__PASSAGE__

▽

We have multiplied our possessions, but reduced our values. We talk too much, love too seldom, and hate too often. We've learned how to make a living, but not a life. We've added years to life not life to years. We've been all the way to the moon and back, but have trouble crossing the street to meet a new neighbor. We conquered outer space but not inner space. We've done larger things, but not better things.

We've cleaned up the air, but polluted the soul. We've conquered the atom, but not our prejudice. We write more, but learn less. We plan more, but accomplish less. We've learned to rush, but not to wait. We build more computers to hold more information, to produce more copies than ever, but we communicate less and less.

These are the times of fast foods and slow digestion, big men and small character, steep profits and shallow relationships. These are the days of two incomes but more divorce, fancier houses, but broken homes. These are days of quick trips, disposable diapers, throwaway morality, one night stands, overweight bodies, and pills that do everything from cheer, to quiet, to kill. It is a time when there is much in the showroom window and nothing in the stockroom. A time when technology can bring this letter to you, and a time when you can choose either to share this
insight, or to just hit delete... "

With that beautiful message or gyan..Long one right..:) but loved it.. I shall start my blog today...This message really impressed me..Everything seems so true isn't it?.... Hmmmmm....

I was telling about the girls ( King kong..that story) in my previous post right...I got pissed off.....So requested for new curtains with these hotel guys..Which are not see through..Now no more peeping..No more janjat!! ...Its over....THank god for that..I can have my privacy..I dont want to see those girls..crap!!!!

After all these, the song which I sang after this accomplishment..Now I am feeling alright..

Jhumka gira de
Jo milale agar woh nazar se nazar mein taale
Nachke dikade,
Sabki dhadkan mein kadam se kadam milale
Lehron si chaal pe chaal bichade
Dil ko yun behaal bana de
Par deewane mane
Na dekhi koi aisi girl

Dekhi lakh lakh pardesi girl.............
Ain’t nobody like my desi girl...........
Dekhi lakh lakh pardesi girl
Sab toh soni saadi desi girl..

Who’s the hottest girl in the world?
My desi girl..My desi girl..
Thumka lagaike she’ll rock your world
My desi girl..My desi girl

Pade kamar pe jo nazar
Saare sapno mein rang bhar jaaye
Jo tham le woh haath toh
Hus ke hi aashiq mar jaayein

Dhoondon jahan mein chahe kahin
Na tumko milegi koi aisi girl

Dekhi lakh lakh pardesi girl
Ain’t nobody like my desi girl
Dekhi lakh lakh pardesi girl
Sab toh soni saadi desi girl
Who’s the hottest girl in the world?
My desi girl
My desi girl
Thumka lagaike she’ll rock your world
My desi girl
My desi girl

Really man....No one is as beautiful as my desi girl....
............................................................................................................
Feeling alright now...my kind of girl I can never find here...Though they look beautiful from outside.....God only should help their inner beauty....Their soul is not as clean as their skin...To resist cold they shall smoke....cold is gone but their lungs gets choked...And I dont even look at them properly...I am caught up in my own imagination all the time...I dream about her and live with her....

△

__STORED DATA__
▽

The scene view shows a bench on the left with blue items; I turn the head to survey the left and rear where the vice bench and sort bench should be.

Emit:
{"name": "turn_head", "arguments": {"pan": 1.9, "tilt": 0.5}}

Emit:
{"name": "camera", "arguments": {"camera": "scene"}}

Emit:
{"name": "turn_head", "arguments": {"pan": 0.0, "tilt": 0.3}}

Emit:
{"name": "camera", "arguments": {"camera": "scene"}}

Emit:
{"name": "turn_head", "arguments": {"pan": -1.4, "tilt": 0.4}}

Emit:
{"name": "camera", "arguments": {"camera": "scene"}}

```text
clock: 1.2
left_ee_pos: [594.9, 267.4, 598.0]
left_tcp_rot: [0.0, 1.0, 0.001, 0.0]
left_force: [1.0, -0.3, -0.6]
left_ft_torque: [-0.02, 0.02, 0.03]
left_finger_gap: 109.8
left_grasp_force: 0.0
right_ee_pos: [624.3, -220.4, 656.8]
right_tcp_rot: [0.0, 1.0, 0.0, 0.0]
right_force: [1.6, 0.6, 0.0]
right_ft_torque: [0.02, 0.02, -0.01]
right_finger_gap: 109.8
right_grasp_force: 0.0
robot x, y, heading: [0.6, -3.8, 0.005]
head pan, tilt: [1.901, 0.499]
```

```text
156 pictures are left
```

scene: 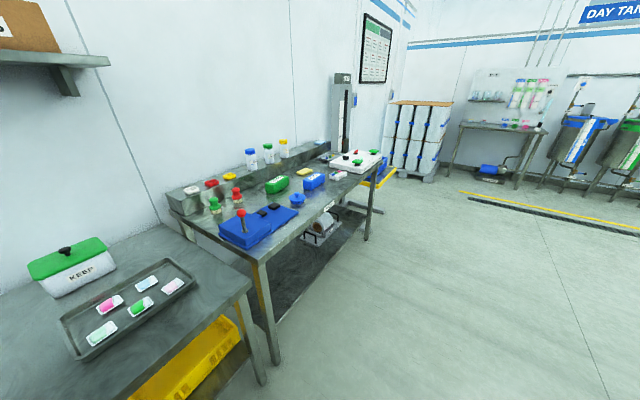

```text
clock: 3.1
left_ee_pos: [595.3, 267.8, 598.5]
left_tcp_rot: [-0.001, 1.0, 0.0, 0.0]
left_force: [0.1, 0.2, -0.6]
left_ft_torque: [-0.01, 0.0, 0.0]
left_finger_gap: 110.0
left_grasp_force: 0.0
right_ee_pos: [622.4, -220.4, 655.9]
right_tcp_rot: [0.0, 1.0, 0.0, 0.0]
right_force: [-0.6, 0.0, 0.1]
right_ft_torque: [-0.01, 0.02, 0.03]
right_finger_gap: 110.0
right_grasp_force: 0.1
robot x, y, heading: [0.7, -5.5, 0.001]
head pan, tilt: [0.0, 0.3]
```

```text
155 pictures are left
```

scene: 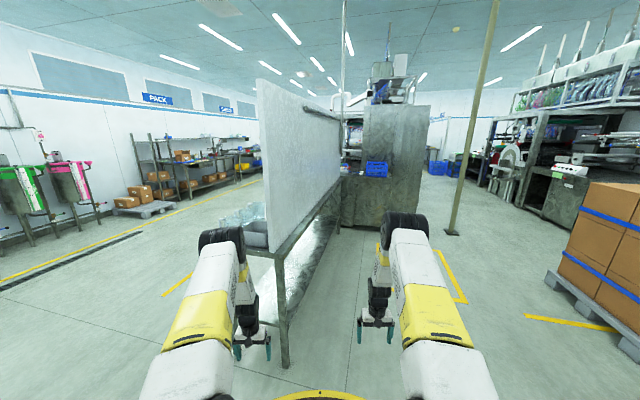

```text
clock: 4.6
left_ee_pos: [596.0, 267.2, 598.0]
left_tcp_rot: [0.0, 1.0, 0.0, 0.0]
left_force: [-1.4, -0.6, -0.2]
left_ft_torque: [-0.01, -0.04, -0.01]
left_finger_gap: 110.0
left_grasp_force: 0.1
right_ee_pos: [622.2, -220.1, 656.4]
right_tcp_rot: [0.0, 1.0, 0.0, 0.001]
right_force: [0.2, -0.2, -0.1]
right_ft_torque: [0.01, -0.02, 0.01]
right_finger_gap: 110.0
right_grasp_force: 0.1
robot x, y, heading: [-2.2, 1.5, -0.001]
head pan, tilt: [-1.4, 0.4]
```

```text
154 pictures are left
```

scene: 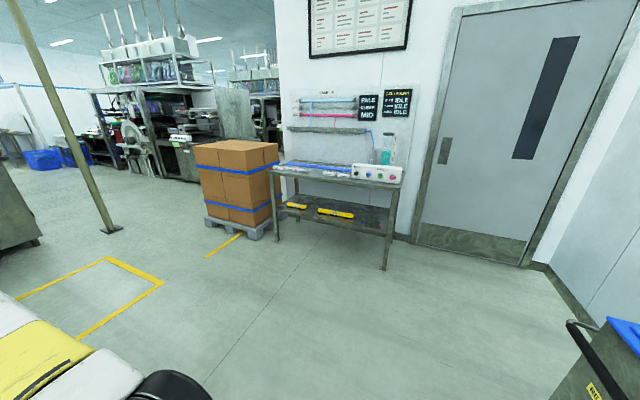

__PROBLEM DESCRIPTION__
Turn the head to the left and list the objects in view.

△

__PROBLEM DESCRIPTION__
Write the next part of the passage, the one that starts with "We have multiplied".

__TASK RESULT__
Zarre Zarre mein useeeee ka noor hain...
jhaankh kudh mein woh na tujh se door hain..
Ishq hein usse tho sabse ishq karr!!!
Ishq hein usse tho sabse ishq karrrr!!!
Issss ibaadath ka yaheen dasthoor hein....

Isme usme aur usme hain wohi...
Isme usme aur Usme hain wohin..
yaar mera har taraf bhar poor hain...


Went to office at around 8:30 AM, It was a sunny clear day...With just a tinge of cold in the breeze..the angry abdullah who sits in my room smiled at me...Thats it..And I was all alone through out the day except fot the chutta sessions with Brajesh and Pangi...I am so desperate to talk to someone..I dont mind doing passive smoking there in the smoking room...I talk to them there for 5 mins ..Once I Come back..Again the same silence,..The same loneliness....Somehow will try and do my work...Getting a bit busier now..Thank god :)...

one funny thing is sun sets here at 8:30 PM or 9 PM..GOd this is first time my body is witnessing something like this of the celestial system...I left office at around 7:30 PM..I was thinking all the way why I am leaving office so early..It was like some 4 PM...But actually it was 7:45 PM...Crazy thing..First my body has to adjust to time..Now, the light............According to me, nights should be dark and days should be filled with light....This crazy thing.....I was just thinking if the same thing would have happened in India ..what would different people do and was laughing inside my mind..Thinking so many things...Reached home..Cooked egg fried rice...Yes its a fried rice..ate it..Eating ice cream with wafers now...Shall write down my thoughts and sleep off....

Suddenly a thought comes to my mind...Some great guy has said.." Girls are to be loved not to be understood" ..Then all the time I tried loving a girl sincerely without any calculation or manipulation...I did not tried to understand her...Never ...Ever..I simply loved her with my 100%...but why did not she understood that...

Might be If I want to tell the same to a girl: " Boys are to be understood not to be loved.."..why did she not understood my love.......why?? ...With all these mixed thoughts...Mr. Lonely signing off..

Singing Akons song..

: Lonely hi mr lonely...
I have nobody for my own...
Lonely I'm Mr Lonely,
I have nobody,
For my owwnnn
I'm so lonely, I'm Mr. Lonely
I have nobody,
For my owwnnn
I'm so lonely...........


Missing you all people a lot!!! Keep reading for more updates from my side....

Love,
Shashank

Sunday - March 29th 2009

Hi,

Todays note: "I have been astonished that men could die martyrs for their religion -I have shudderedd at it. Laughed at them.............I shudder no more. I could be martyr'd for my religion..I could be martyred for my god...Love is my religion..And I could die for that. I could die for you my god, my love. ....I love you, I love but you With a love that shall not die...Till the sun grows cold..And the stars grow old. ..........I love you with everything I have"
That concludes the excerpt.